-- BEGIN --
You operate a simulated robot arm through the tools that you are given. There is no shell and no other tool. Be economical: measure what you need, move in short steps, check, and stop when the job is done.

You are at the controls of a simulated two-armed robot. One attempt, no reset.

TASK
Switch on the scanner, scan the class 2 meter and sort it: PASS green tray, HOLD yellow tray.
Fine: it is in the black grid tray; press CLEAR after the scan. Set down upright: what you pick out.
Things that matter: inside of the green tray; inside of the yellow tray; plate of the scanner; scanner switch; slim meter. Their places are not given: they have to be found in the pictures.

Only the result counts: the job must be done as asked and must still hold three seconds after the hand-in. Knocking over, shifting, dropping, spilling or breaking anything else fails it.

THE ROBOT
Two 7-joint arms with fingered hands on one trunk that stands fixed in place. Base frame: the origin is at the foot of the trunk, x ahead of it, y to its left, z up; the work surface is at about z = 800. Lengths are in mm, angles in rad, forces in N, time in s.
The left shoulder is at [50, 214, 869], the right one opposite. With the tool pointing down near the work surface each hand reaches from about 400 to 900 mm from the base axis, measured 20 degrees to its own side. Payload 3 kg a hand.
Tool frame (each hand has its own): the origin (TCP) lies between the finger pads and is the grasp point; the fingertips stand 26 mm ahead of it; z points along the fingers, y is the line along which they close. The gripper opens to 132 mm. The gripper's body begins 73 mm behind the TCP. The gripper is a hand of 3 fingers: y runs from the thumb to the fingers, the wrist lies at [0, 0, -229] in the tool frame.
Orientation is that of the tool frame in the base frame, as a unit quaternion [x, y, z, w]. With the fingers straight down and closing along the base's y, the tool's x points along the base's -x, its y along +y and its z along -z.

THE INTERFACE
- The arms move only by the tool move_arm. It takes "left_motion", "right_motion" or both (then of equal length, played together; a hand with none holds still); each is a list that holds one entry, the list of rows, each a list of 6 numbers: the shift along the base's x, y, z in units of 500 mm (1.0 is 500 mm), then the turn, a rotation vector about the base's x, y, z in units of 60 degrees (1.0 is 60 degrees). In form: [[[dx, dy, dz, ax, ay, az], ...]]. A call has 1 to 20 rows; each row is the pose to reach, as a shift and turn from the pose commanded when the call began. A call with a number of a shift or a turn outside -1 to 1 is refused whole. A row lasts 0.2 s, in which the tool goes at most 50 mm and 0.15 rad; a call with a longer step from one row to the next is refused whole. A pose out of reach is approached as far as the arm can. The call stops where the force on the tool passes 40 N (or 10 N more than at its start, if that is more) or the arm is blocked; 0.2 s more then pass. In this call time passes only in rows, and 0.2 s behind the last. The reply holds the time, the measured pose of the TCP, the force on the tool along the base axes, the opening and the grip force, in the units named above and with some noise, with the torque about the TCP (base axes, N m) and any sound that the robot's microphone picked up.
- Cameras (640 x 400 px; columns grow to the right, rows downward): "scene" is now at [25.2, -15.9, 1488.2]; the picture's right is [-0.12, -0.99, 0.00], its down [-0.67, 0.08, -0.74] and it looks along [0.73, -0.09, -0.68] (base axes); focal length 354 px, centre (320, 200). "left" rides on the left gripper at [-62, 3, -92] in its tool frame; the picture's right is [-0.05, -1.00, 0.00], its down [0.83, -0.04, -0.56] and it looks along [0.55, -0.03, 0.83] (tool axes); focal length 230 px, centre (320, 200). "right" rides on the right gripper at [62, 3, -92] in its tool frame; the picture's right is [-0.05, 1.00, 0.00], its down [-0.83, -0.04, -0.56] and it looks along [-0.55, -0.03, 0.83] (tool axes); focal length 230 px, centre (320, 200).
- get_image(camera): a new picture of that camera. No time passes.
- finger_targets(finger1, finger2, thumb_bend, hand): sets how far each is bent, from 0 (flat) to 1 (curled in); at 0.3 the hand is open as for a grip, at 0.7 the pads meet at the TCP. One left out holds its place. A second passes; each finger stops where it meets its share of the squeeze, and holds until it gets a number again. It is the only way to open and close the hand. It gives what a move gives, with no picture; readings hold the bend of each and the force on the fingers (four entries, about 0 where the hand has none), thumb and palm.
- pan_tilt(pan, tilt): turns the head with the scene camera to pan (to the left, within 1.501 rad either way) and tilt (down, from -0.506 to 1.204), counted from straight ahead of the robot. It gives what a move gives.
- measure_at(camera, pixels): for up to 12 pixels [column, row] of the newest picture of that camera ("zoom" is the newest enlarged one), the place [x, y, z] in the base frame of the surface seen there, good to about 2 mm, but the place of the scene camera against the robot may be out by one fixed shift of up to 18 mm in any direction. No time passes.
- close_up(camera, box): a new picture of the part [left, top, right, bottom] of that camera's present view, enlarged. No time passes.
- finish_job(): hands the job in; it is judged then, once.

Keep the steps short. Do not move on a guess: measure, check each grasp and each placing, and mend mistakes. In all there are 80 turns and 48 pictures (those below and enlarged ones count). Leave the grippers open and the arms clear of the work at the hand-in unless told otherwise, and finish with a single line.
-- END --
[Task requirements]: From the line containing "- measure_at(camera, pixels): for" to the last line of the material, please quote every line exactly and only those.

[Reply to the task]:
- measure_at(camera, pixels): for up to 12 pixels [column, row] of the newest picture of that camera ("zoom" is the newest enlarged one), the place [x, y, z] in the base frame of the surface seen there, good to about 2 mm, but the place of the scene camera against the robot may be out by one fixed shift of up to 18 mm in any direction. No time passes.
- close_up(camera, box): a new picture of the part [left, top, right, bottom] of that camera's present view, enlarged. No time passes.
- finish_job(): hands the job in; it is judged then, once.

Keep the steps short. Do not move on a guess: measure, check each grasp and each placing, and mend mistakes. In all there are 80 turns and 48 pictures (those below and enlarged ones count). Leave the grippers open and the arms clear of the work at the hand-in unless told otherwise, and finish with a single line.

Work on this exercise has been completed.